The plaintiffs hold as joint tenants 100 shares1 of stock of the defendant, Borne Chemical Company, Inc., a New Jersey corporation having its principal office in New Jersey. The defendants are the Borne Chemical Company, Inc., its officers and directors, and CEM Securities Corporation, a Delaware corporation. The action is alleged to have been brought by the plaintiffs "on behalf of themselves in their individual capacities as stockholders," as a "spurious class suit" on behalf of themselves and others similarly situated, and also "to enforce their derivative or secondary rights as stockholders" of Borne. It is alleged that the defendants violated Rule 10b-5 in connection with the sale by Borne to CEM of 10,000 shares of the company's authorized but unissued capital stock. The complaint alleges that the plaintiffs were fraudulently deprived of their pre-emptive rights with respect to the 10,000 shares and that the shares were sold at an improperly low price, and that the defendants engaged in certain manipulative practices affecting the market price of the shares. It is further asserted that the acts complained of were done in furtherance of a conspiracy between the officers and directors of Borne, the majority stockholders of Borne, CEM, and CEM's controlling stockholder. The complaint sets forth various activities alleged to be breaches of fiduciary duties by the defendants which in turn constituted violations of Rule 10b-5. The plaintiffs stipulated in the court below "that the causes of action * * * are all based upon violations of Rule X-10B-5"2 by the defendants, with Section 29(b) of the Securities Exchange Act of 1934 providing a supporting basis for a cause of action by reason of the violations of Rule 10b-5. The plaintiffs claim "no other cause of action in this litigation against these defendants". Injunctive relief, an accounting and rescission of the sale of stock by Borne to CEM, and other extensive relief are prayed for.

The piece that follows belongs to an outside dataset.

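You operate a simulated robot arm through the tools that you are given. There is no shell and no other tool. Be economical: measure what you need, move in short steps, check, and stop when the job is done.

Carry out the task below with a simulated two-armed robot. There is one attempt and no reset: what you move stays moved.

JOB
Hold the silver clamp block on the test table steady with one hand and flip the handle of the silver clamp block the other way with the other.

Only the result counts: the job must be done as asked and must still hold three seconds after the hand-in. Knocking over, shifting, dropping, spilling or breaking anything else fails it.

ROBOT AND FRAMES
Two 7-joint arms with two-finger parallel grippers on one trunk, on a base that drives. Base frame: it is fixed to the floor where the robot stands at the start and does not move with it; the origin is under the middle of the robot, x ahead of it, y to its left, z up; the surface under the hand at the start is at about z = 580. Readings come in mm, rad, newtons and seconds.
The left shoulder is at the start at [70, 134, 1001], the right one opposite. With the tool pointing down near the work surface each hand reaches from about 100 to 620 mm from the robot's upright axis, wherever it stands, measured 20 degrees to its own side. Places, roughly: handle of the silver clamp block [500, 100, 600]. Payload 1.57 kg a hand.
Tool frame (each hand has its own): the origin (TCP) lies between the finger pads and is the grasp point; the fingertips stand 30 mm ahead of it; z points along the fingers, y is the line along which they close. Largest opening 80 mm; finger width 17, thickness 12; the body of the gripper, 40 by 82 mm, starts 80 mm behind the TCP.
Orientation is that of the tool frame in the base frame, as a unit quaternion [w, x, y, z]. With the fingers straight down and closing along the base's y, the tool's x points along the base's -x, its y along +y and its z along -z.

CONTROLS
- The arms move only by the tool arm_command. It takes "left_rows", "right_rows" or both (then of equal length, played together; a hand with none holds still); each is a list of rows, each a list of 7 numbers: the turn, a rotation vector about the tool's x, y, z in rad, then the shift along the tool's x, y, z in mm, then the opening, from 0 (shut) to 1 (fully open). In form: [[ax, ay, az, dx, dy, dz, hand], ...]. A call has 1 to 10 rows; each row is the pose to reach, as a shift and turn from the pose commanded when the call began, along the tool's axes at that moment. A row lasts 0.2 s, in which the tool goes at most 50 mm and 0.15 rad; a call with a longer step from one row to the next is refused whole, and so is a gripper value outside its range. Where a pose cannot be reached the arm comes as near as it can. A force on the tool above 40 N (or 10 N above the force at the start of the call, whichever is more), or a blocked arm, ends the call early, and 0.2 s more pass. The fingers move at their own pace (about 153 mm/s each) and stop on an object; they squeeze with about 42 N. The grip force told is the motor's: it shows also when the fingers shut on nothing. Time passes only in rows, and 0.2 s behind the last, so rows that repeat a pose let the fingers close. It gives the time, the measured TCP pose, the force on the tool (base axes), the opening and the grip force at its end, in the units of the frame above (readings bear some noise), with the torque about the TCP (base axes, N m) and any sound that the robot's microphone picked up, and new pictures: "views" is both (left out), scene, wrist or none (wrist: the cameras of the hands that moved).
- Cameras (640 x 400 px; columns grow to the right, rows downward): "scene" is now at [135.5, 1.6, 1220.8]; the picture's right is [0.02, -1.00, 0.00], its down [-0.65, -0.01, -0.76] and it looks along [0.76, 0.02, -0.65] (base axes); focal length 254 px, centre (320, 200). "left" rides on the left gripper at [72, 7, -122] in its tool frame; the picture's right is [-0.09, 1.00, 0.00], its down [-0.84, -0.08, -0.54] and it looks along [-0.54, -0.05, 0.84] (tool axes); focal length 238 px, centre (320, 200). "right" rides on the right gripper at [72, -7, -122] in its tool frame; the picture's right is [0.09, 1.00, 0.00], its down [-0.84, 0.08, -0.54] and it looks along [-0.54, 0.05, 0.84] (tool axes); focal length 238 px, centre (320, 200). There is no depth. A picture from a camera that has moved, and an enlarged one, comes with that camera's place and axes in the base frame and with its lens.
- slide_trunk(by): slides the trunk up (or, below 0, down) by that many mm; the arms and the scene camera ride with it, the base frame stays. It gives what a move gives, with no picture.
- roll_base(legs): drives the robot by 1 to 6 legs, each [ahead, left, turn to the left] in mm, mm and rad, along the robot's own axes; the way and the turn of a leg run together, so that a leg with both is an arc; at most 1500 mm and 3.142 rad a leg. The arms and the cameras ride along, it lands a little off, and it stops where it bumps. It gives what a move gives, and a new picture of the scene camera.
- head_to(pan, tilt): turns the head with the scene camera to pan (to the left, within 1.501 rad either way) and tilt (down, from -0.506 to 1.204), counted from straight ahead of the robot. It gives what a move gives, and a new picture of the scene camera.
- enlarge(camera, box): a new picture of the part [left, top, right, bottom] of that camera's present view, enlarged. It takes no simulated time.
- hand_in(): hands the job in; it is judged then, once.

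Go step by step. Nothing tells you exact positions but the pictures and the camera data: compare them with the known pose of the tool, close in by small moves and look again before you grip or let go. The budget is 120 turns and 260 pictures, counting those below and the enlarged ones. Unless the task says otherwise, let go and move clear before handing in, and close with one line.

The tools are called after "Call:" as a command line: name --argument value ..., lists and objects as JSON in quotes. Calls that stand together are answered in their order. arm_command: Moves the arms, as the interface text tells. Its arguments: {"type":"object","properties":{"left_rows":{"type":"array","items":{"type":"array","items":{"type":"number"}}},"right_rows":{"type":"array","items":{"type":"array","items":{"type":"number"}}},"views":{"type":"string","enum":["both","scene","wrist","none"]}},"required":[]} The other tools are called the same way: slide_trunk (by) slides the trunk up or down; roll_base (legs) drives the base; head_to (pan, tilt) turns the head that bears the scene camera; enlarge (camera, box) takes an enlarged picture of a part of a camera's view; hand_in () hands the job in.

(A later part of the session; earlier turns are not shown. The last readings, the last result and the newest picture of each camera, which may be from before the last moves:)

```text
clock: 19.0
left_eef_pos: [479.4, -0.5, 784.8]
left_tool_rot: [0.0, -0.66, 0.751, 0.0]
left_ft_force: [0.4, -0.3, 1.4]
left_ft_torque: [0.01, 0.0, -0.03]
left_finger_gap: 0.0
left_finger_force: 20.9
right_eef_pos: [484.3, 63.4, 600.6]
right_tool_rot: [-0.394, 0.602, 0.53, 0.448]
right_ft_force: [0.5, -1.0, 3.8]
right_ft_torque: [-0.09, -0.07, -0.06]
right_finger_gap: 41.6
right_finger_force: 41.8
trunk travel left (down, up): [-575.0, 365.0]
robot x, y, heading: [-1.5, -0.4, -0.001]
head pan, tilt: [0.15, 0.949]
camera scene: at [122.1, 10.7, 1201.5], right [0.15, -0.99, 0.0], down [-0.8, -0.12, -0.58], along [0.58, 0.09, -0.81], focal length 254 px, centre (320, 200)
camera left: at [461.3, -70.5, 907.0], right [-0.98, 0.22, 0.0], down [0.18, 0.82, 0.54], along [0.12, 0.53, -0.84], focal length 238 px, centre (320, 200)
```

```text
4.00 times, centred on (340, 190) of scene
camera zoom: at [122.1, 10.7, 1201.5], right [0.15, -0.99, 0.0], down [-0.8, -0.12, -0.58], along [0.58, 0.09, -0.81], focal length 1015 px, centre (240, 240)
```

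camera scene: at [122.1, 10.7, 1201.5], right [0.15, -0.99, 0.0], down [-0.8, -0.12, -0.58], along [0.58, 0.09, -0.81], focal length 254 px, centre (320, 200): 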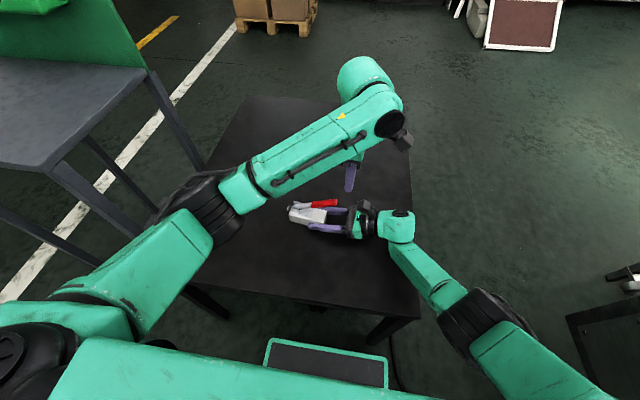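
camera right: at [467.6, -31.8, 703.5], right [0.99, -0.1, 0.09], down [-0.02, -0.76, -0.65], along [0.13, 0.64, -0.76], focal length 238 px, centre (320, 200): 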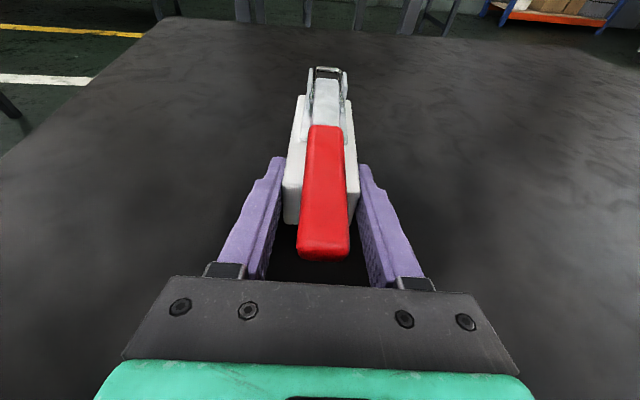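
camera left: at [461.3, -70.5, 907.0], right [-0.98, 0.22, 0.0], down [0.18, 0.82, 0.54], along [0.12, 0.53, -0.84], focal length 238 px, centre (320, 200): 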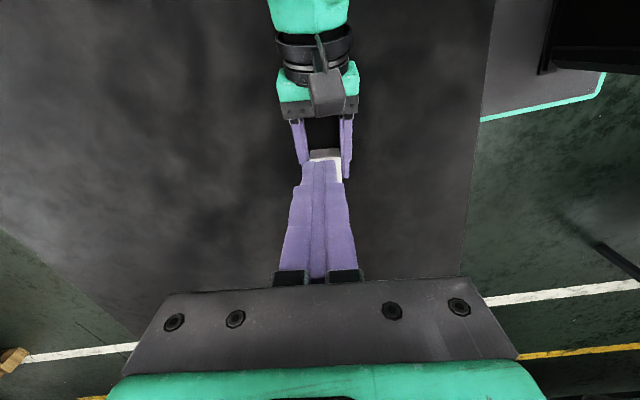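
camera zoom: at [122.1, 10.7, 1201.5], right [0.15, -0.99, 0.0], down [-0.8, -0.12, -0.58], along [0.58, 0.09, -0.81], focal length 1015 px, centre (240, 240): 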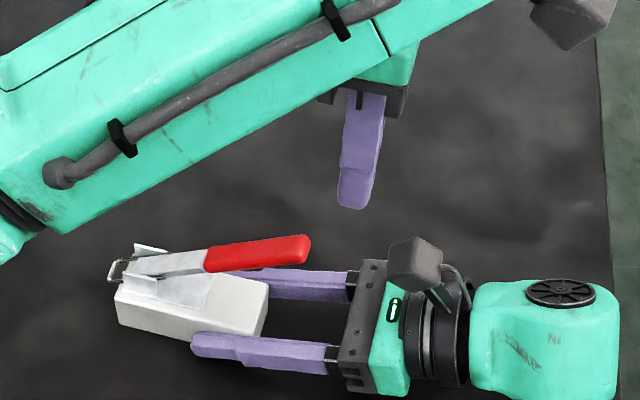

The defendants did not file an answer but moved to require plaintiffs to post security for expenses including reasonable attorneys' fees. In their motion the defendants asserted a right to security for expenses and counsel fees under the Pennsylvania Act of April 18, 1945, P.L. 253, No. 114, § 2, 12 Pa.Stat. § 1322, under Section 11(e) of the Securities Act of 1933, as amended, 15 U.S.C.A. § 77k(e), "as well as under equitable principles and rules." The court below denied the motion on condition that the plaintiffs file a statement limiting their claims to causes of action arising under Rule 10b-5 and Section 29(b). The plaintiffs did file such a statement which was accepted by the court below and the defendants have appealed.

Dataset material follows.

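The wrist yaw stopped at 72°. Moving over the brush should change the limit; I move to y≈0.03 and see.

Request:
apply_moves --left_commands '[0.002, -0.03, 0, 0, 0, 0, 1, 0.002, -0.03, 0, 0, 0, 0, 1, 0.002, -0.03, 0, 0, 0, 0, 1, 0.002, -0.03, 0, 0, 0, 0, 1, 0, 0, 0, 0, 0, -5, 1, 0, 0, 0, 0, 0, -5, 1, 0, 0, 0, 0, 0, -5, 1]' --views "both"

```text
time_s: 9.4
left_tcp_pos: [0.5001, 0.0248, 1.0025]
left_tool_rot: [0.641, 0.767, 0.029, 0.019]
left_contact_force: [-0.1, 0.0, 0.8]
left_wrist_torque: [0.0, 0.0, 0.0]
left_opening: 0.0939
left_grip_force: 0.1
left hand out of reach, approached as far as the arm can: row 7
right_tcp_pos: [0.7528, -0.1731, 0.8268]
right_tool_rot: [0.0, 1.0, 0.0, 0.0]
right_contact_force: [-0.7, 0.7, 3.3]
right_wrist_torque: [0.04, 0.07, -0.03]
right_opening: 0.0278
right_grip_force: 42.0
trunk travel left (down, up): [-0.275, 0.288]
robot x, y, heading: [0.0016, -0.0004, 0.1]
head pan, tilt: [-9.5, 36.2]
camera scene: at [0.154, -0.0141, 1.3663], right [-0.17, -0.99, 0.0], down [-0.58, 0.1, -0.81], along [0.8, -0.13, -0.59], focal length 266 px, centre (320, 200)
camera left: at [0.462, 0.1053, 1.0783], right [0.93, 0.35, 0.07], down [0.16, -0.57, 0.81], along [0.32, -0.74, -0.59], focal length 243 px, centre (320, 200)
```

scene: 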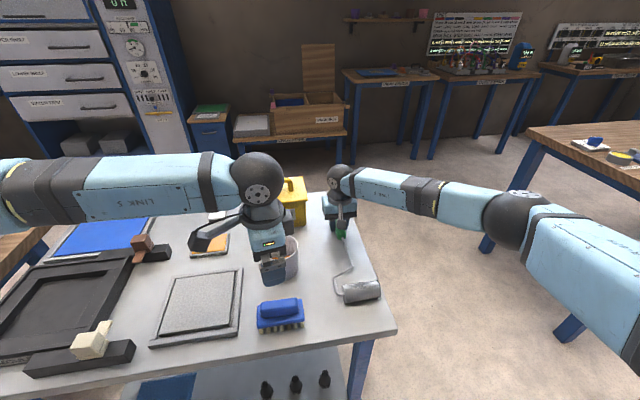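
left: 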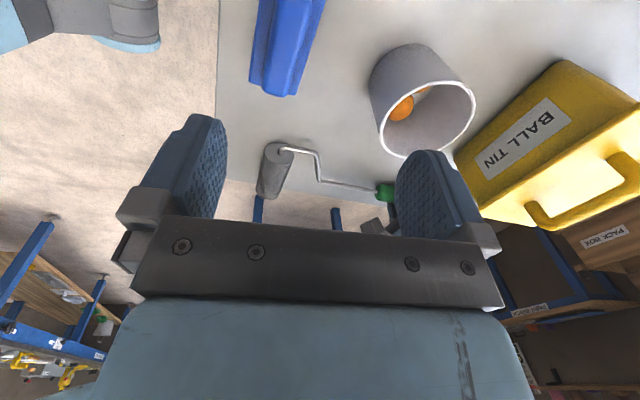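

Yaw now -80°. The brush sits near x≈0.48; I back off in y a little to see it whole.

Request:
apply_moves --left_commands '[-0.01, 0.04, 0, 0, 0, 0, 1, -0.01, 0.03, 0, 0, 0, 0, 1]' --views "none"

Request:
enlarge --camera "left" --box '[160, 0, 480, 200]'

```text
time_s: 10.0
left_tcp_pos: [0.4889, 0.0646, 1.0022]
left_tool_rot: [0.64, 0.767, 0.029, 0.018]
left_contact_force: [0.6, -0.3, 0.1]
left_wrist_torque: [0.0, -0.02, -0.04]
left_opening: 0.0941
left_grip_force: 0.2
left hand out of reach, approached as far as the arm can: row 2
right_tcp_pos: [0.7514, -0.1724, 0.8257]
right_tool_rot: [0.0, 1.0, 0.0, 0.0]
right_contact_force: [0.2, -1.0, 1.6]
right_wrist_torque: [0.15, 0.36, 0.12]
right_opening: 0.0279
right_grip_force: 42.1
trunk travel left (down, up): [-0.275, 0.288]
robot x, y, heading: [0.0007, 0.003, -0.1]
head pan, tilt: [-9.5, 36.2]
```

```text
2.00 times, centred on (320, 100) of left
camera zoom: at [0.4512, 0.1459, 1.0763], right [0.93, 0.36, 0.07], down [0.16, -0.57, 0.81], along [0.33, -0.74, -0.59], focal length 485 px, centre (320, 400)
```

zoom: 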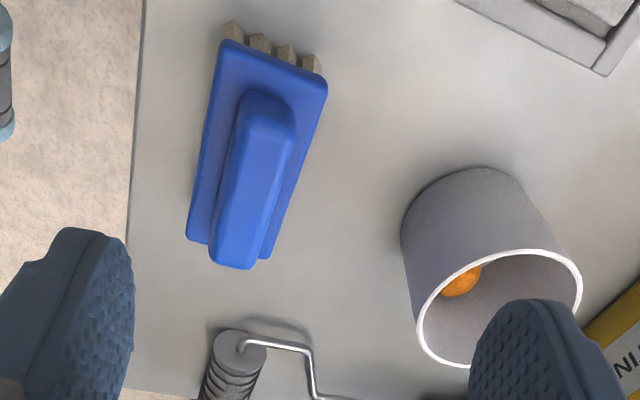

The defendants make three arguments in support of their contention that a plaintiff who brings an action arising under Sections 10(b) and 29(b) of the Securities Exchange Act of 1934, 15 U.S. C.A. §§ 78j, 77cc, may be required to post security for expenses including reasonable attorneys' fees. These three arguments seek to overcome the fact that no provision of Section 10(b), Rule 10b-5 or Section 29(b) explicitly authorizes a court to require such security. First, it is contended that state law determines whether a plaintiff may be required to post security and that since both Pennsylvania, the State in which the court below sits and New Jersey, the State of incorporation and principal place of business of Borne Chemical Company, have security-for-expenses statutes, the defendants are entitled to the posting of security. Second, it is argued that under "general federal equity law" plaintiffs such as those at bar who bring derivative suits may be required to post security for expenses and that, therefore, even if state law be inapplicable the defendants are entitled to security. Third, the defendants assert that a security for expenses provision should be implied from Section 10(b) of the Securities Exchange Act of 1934 by analogy to other provisions of the Securities Acts which couple security for expenses provisions with provisions granting private rights of action. These arguments frame the three basic questions which must be considered. Preliminary to dealing with these questions, however, it is necessary to discuss the origin and nature of security for expenses statutes so that some of the fundamental considerations leading to our decision may be made plain.

Historically, the derivative suit has been the principal defense of the minority shareholder against abuses by the majority. In this era of the widening gulf between corporate control and corporate ownership, such suits have often served the further purpose of protecting the stockholders of a corporation against management which is sometimes unrepresentative and on occasion insufficiently concerned with the minorities' interests. Often where the wrongdoing is on the part of corporate officers and directors management has refused to act and where the wrongdoers control the corporation there is but small chance that the corporation itself will bring suit or vigorously prosecute the litigation.